Well, Mexico. After a month of wonderment and deliciousness and beauty and dust and hammocks and cacti and babies (SO MANY BABIES) and corn, corn, corn and beans and crumbling plaster facades and Coke, we are out to Guatemala.
We said goodbye to Mexico from San Cristobal de las Casas, Chiapas, where we spent two brief days. The town is at a fairly high altitude, and we shivered as we got off the bus from the beach.
Pedestrianized avenues still feel quite nice after almost getting run down, repeatedly, on Mexico City's streets. I'd like to kiss the person that invented timed crossings, because when they aren't there, scurrying across a 6-lane road is immesurably more difficult.
Traveling during Semana Santa, or Holy Week, in Latin America has been both a frustrating and breathtaking experience. Everything is more expensive and more difficult to come by (especially hotels and transport) but that's been more than balanced by the cultural experiences to be had, especially here in Antigua. In San Cristobal, the Sunday before Easter, we saw lots of people fashioning woven decorations out of palm fronds and leaves.
We went to the tiny but neat amber museum, and climbed a hill for a view and a corn ice cream (the guy selling the stuff said it was grape and strawberry flavor, but it was definitely corn).
There was strange, heavy, yellow exercise equipment on the top of the hill. I can't imagine why you'd climb like 700 stairs and then jump on a rickety elliptical machine - perhaps that's why most of the equipment was broken.

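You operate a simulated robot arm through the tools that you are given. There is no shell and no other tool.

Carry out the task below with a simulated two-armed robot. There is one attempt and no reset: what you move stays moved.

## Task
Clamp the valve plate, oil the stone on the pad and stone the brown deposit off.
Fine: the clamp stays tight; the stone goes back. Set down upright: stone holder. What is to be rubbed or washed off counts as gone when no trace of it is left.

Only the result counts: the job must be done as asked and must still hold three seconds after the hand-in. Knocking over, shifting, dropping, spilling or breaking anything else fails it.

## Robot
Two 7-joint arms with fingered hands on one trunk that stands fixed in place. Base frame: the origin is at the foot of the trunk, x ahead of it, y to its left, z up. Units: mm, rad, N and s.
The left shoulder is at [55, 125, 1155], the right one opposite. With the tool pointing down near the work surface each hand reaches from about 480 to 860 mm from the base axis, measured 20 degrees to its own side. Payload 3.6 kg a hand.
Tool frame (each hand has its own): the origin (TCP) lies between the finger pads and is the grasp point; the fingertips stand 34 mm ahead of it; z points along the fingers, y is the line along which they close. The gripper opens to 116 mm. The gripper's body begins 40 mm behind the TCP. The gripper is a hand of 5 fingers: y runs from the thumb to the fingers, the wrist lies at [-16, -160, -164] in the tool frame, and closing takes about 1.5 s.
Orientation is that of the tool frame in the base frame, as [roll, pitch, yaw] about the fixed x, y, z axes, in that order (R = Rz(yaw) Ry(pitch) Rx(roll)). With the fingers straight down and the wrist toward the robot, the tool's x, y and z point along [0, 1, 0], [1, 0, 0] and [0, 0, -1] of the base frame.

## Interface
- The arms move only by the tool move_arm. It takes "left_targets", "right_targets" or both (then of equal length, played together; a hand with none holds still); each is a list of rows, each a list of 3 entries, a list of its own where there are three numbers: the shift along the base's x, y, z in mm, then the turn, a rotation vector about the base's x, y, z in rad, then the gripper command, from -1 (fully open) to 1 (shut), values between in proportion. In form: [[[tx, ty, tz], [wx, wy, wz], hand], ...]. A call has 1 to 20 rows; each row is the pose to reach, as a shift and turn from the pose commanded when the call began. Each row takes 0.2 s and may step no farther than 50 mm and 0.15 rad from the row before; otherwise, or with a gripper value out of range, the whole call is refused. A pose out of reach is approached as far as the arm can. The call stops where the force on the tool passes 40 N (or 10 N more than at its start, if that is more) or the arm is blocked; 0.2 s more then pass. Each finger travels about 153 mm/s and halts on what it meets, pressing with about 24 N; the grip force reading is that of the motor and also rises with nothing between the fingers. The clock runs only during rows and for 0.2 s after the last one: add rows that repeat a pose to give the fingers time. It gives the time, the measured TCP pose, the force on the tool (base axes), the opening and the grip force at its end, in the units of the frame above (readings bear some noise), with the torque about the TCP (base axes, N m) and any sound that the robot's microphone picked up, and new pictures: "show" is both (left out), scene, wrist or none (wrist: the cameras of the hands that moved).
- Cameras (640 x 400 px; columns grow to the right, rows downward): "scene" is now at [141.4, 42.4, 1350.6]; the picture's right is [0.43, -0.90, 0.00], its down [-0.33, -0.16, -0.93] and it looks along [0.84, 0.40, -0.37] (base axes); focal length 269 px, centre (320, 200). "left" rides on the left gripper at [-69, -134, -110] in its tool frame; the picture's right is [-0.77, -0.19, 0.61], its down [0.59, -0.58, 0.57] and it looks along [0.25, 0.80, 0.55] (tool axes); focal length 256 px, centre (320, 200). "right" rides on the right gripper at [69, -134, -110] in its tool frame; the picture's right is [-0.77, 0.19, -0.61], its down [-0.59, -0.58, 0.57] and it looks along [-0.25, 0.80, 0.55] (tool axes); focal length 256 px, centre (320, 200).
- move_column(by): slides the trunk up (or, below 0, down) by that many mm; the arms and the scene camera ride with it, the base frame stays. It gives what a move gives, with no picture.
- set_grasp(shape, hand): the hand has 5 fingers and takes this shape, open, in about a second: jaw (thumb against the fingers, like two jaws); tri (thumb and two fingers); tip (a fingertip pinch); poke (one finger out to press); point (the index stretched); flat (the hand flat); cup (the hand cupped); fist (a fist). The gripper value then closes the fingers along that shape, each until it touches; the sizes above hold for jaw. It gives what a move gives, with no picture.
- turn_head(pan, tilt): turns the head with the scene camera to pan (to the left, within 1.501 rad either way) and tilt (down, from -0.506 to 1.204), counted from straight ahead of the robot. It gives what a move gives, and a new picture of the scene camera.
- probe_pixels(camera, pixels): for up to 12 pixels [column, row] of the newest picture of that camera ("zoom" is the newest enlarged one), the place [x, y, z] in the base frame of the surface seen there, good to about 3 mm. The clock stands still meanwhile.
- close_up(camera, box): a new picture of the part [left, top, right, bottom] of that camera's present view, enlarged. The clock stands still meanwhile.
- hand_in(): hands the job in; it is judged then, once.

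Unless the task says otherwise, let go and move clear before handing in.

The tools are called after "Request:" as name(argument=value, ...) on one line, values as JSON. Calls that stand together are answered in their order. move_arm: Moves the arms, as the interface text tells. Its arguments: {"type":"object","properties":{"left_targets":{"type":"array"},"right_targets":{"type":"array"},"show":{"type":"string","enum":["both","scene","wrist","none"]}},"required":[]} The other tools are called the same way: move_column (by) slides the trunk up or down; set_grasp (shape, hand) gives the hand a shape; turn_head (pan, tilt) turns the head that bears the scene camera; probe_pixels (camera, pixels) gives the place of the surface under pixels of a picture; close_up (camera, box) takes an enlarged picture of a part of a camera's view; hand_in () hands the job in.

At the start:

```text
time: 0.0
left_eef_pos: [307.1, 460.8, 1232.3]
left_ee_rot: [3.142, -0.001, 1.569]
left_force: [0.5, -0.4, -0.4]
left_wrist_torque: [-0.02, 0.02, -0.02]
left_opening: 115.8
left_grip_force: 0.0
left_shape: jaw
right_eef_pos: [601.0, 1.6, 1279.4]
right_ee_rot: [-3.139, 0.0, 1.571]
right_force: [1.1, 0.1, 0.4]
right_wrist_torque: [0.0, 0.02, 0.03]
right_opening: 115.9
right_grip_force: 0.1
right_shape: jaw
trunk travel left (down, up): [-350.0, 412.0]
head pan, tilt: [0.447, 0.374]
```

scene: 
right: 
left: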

Chiapas is famous for its coffee, and we were more than happy to indulge. At Cafe Museo Cafe, not only did we get to try Chiapecan coffee (brewed with a giant chunk of cinnamon), we also learned about the history of coffee cultivation in the area and about local cooperatives that work with small-farm indigenous producers. The lesson: there's a lot of very, very hard work that goes into your cup of coffee, and in the past, people were treated extremely poorly so prices would remain low.
Of course I felt a little guilty about my cuppa.
And yes, we stopped by the markets. The amount of salted, dried fish on offer was staggering. I'm not sure if this is a Lent thing or what.
Lots of chicken, too. Here head-on, unrefrigerated style (just like the eggs - well, the unrefrigerated part, not the head-on part).
Of course, we ate - this at a comida corrida place already discovered by the NYT called El Mercadito. Comida corrida means that the food can also be had to go, which actually might be the more popular option; people show up with buckets and get them filled with albondigas or adobo or what have you. The meal of the day is a steal at 55 pesos, that is, if you get a main and a side... we also ordered a couple of fritters (plantain and chicken - called tortaditas, apparently) and an extra main.
I got all intrigued when one of the sides on offer was described as "sopa fria", or cold soup. Guess what that turned out to be?
MACARONI SALAD. Complete with chunks of pineapple and ham. I felt like I'd stumbled into my childhood cookouts. Went great with my meatballs in chipotle sauce with plantains, though!
So a big kiss goodbye to Chiapas and its tasty coffee.
Thanks for making booking onward travel to Guatemala such a breeze, even if it did involve three separate vans over the course of a 13-hour travel day. And it's totes not your fault that the Mexico/Guatemala border crossing is such a bizarre, not particularly regulated to-do (I still don't know how the driver knew to pull over at that nondescript building so we could turn in our tourist card and get our passport stamped out of Mexico, but I'm glad he did).
And I'll just have to blame the sidewalk builders of La Antigua for the theatrical, arms-windmilling-and-legs-kicking fall I took yesterday directly in front of our hostel.